Set task. Images are not part of the copy; transcribe all the data exactly.

Provided data.
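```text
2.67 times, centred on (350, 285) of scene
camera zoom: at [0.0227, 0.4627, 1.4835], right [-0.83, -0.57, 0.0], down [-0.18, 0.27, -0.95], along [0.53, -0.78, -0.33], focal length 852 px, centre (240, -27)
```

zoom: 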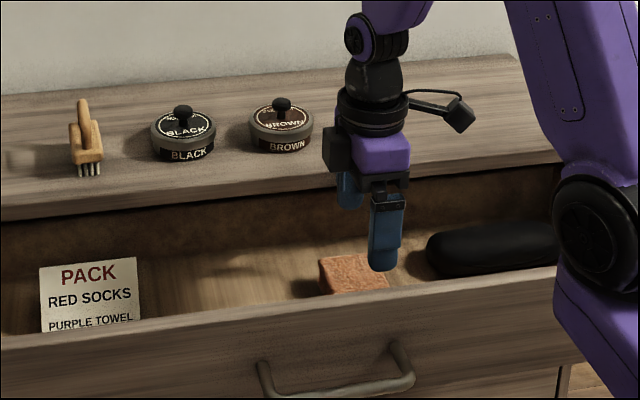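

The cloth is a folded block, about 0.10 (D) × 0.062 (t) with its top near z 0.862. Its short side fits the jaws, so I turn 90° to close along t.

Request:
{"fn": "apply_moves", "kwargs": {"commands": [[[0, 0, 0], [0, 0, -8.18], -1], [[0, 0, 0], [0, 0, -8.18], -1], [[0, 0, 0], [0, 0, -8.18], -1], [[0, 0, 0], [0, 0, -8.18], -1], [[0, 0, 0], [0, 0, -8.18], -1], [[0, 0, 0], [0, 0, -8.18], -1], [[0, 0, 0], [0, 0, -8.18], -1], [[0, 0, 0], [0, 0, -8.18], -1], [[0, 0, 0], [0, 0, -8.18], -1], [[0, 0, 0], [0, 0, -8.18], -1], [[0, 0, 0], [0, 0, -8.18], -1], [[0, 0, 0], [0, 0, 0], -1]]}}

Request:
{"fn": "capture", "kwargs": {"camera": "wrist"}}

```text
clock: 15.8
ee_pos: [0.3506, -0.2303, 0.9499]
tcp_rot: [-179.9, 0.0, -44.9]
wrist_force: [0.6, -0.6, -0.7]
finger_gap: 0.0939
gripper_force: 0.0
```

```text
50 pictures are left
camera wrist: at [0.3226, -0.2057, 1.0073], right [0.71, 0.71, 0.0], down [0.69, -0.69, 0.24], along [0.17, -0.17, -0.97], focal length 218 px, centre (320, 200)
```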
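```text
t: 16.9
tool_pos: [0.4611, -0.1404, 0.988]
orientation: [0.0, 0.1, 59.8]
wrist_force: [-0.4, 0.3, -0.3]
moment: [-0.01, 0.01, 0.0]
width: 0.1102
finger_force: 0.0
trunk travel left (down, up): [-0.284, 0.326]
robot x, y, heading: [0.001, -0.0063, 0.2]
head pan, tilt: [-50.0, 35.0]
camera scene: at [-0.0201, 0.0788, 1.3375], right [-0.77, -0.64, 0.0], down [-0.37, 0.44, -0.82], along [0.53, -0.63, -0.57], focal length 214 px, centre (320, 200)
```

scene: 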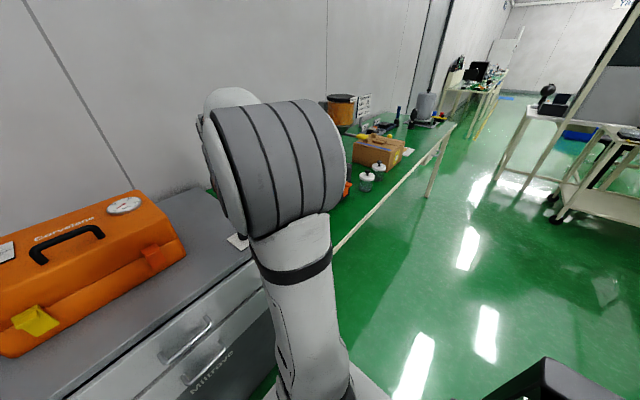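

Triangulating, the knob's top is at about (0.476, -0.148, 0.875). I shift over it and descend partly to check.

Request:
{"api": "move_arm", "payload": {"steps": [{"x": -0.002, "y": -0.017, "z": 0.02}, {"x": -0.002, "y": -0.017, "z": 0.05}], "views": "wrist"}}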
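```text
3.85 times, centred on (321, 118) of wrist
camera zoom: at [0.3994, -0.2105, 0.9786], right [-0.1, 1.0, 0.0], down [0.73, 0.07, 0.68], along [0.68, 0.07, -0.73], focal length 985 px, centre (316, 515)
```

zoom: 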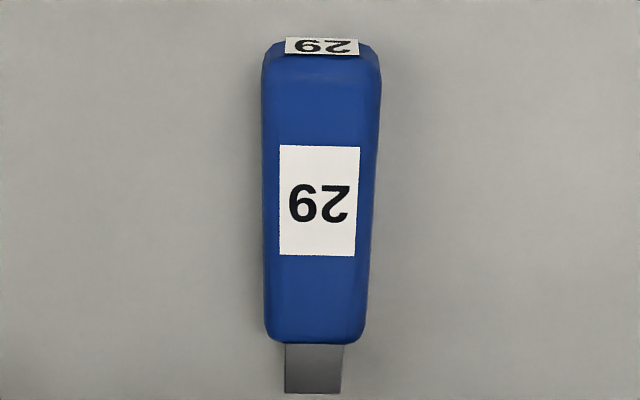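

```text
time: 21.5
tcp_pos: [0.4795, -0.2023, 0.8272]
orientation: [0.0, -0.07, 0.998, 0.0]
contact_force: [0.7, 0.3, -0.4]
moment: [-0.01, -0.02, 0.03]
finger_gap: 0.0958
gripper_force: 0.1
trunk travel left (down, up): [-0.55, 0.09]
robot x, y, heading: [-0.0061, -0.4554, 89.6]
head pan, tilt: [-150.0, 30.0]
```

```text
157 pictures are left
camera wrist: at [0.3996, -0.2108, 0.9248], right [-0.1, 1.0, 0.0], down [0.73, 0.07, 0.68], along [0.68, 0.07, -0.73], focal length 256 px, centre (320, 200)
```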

Full solution.
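```text
2.67 times, centred on (350, 285) of scene
camera zoom: at [0.0227, 0.4627, 1.4835], right [-0.83, -0.57, 0.0], down [-0.18, 0.27, -0.95], along [0.53, -0.78, -0.33], focal length 852 px, centre (240, -27)
```

zoom: 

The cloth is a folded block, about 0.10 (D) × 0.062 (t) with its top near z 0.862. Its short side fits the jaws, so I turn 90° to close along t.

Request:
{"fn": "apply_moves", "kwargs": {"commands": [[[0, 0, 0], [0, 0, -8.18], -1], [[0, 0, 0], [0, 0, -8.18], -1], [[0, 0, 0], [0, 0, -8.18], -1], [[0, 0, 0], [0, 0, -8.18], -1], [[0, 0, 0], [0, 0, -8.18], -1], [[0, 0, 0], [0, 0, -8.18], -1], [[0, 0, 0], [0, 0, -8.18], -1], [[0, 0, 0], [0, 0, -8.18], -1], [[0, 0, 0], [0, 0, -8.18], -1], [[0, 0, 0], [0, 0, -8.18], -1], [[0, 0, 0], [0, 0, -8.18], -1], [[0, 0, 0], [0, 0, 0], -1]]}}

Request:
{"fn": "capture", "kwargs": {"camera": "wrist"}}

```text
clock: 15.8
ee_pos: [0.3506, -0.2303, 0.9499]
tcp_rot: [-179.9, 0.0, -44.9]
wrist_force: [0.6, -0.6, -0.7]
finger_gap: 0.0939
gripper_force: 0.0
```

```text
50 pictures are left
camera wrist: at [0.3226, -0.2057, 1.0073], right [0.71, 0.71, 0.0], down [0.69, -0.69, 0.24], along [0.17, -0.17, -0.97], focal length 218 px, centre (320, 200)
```
```text
t: 16.9
tool_pos: [0.4611, -0.1404, 0.988]
orientation: [0.0, 0.1, 59.8]
wrist_force: [-0.4, 0.3, -0.3]
moment: [-0.01, 0.01, 0.0]
width: 0.1102
finger_force: 0.0
trunk travel left (down, up): [-0.284, 0.326]
robot x, y, heading: [0.001, -0.0063, 0.2]
head pan, tilt: [-50.0, 35.0]
camera scene: at [-0.0201, 0.0788, 1.3375], right [-0.77, -0.64, 0.0], down [-0.37, 0.44, -0.82], along [0.53, -0.63, -0.57], focal length 214 px, centre (320, 200)
```

scene: 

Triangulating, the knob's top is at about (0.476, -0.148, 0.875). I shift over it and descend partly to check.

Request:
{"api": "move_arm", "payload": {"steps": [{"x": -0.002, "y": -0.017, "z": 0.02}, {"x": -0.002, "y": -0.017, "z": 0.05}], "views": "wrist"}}
```text
3.85 times, centred on (321, 118) of wrist
camera zoom: at [0.3994, -0.2105, 0.9786], right [-0.1, 1.0, 0.0], down [0.73, 0.07, 0.68], along [0.68, 0.07, -0.73], focal length 985 px, centre (316, 515)
```

zoom: 

```text
time: 21.5
tcp_pos: [0.4795, -0.2023, 0.8272]
orientation: [0.0, -0.07, 0.998, 0.0]
contact_force: [0.7, 0.3, -0.4]
moment: [-0.01, -0.02, 0.03]
finger_gap: 0.0958
gripper_force: 0.1
trunk travel left (down, up): [-0.55, 0.09]
robot x, y, heading: [-0.0061, -0.4554, 89.6]
head pan, tilt: [-150.0, 30.0]
```

```text
157 pictures are left
camera wrist: at [0.3996, -0.2108, 0.9248], right [-0.1, 1.0, 0.0], down [0.73, 0.07, 0.68], along [0.68, 0.07, -0.73], focal length 256 px, centre (320, 200)
```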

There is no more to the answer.